=== MATERIAL PROVIDED ===

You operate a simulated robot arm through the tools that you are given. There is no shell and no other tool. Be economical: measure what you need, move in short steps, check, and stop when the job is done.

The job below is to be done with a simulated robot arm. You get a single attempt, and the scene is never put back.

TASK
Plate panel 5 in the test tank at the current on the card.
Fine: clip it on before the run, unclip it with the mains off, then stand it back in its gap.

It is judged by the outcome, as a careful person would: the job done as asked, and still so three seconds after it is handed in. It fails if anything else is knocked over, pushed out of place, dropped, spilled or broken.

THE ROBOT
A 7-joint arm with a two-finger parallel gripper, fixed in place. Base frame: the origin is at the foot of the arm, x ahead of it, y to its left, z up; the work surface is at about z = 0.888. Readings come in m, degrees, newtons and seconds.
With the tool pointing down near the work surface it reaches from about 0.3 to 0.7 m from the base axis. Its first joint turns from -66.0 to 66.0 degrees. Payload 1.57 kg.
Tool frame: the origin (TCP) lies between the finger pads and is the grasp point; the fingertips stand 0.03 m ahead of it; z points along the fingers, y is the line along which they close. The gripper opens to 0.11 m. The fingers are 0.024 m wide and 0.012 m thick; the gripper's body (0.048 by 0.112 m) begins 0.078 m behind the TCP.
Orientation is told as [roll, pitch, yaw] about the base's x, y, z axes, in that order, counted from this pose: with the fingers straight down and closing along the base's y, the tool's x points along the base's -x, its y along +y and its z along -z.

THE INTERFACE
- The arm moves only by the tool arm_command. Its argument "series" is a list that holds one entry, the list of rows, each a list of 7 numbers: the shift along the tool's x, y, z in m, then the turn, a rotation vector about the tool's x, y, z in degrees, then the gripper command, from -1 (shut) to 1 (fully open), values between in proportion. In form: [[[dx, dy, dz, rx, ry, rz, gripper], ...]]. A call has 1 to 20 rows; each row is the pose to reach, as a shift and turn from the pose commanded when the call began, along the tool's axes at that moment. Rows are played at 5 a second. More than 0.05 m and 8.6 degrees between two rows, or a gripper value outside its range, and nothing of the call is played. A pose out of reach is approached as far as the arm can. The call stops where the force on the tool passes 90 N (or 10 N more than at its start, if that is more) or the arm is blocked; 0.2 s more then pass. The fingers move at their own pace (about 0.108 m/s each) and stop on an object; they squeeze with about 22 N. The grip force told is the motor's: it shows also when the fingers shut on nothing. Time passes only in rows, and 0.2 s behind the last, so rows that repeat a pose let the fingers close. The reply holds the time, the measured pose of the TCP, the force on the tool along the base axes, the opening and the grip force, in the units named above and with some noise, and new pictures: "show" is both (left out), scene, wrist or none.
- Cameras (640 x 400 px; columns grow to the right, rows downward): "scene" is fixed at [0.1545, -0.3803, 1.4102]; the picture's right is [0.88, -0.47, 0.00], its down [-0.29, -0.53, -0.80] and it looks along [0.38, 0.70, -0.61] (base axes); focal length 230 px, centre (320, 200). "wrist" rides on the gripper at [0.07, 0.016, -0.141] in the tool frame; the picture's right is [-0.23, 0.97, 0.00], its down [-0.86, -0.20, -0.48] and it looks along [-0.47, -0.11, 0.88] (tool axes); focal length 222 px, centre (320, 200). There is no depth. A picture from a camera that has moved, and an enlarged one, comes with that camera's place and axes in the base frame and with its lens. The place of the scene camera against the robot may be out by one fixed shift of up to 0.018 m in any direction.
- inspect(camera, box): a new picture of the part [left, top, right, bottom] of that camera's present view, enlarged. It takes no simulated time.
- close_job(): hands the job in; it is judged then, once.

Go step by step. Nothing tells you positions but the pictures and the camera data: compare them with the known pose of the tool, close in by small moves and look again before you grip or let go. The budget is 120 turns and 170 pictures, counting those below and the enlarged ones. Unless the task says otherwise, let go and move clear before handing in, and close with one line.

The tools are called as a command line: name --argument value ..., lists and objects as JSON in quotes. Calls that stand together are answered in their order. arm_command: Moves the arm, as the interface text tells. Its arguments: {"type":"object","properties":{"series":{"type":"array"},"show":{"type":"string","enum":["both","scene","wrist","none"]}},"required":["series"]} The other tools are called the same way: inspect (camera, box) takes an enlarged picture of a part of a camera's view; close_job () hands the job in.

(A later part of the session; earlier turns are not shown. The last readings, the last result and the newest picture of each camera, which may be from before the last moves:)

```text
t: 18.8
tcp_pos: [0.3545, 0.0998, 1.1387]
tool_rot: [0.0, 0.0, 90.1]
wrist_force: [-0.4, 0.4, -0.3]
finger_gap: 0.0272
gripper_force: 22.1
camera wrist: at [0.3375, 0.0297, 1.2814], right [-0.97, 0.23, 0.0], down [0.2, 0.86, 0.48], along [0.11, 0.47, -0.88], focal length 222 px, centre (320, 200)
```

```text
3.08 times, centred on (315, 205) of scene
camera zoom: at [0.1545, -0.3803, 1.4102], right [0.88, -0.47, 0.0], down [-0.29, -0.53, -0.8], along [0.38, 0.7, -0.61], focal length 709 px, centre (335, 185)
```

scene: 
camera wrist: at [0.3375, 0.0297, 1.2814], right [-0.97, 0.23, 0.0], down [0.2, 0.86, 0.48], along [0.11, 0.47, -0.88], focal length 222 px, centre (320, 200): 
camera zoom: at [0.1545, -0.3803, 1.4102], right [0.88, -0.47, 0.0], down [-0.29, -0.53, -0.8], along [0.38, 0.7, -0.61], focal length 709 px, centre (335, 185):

=== GIVEN PASSAGE ===

Aug 14, 1925 - Jul 20, 2000
  OWEN, GEORGE W.
Age 74. Born in Emhouse, TX, August 14, 1925 and passed away July 20, 2000. After graduation from Crozier Tech High School, Dallas, he served three years U.S. Army, First Infantry Division, including the Battle of the Bulge in WWII. He attended Arlington State, before transferring to SMU where he played varsity basketball and was a member of Lambda Chi Alpha. After graduation, he started Mustang Chemical and other business ventures. During the mid '60s, he was the Player Relations Director for the startup franchise, New Orleans Saints. Later, he was a commercial and residential builder in North Dallas before retiring.
He is survived by children: Mitchell Owen and wife Suzzane, of Dallas; Bart Owen and wife Sheron of Garland, Kyle Owen, Wynne Owen and Mark Owen all of Dallas, and grandchildren: Haley Owen, Jenna Owen, and Scott Owen.
SERVICES: Restland Memorial Chapel at 10:00 AM, Sat, July 22, 2000. Interment to follow in Restland Memorial Park. Family will receive friends from 6:00 PM to 8:00 PM Friday, July 21, 2000 at Restland Funeral Home, located on Greenville Avenue, 1/2 mile North of L.B.J.

===

§ **GOAL**
Cite the given passage exactly. Begin with "Aug 14, 1925" and finish with "Dallas before retiring.".

§ **EXERCISE OUTPUT**
Aug 14, 1925 - Jul 20, 2000
  OWEN, GEORGE W.
Age 74. Born in Emhouse, TX, August 14, 1925 and passed away July 20, 2000. After graduation from Crozier Tech High School, Dallas, he served three years U.S. Army, First Infantry Division, including the Battle of the Bulge in WWII. He attended Arlington State, before transferring to SMU where he played varsity basketball and was a member of Lambda Chi Alpha. After graduation, he started Mustang Chemical and other business ventures. During the mid '60s, he was the Player Relations Director for the startup franchise, New Orleans Saints. Later, he was a commercial and residential builder in North Dallas before retiring.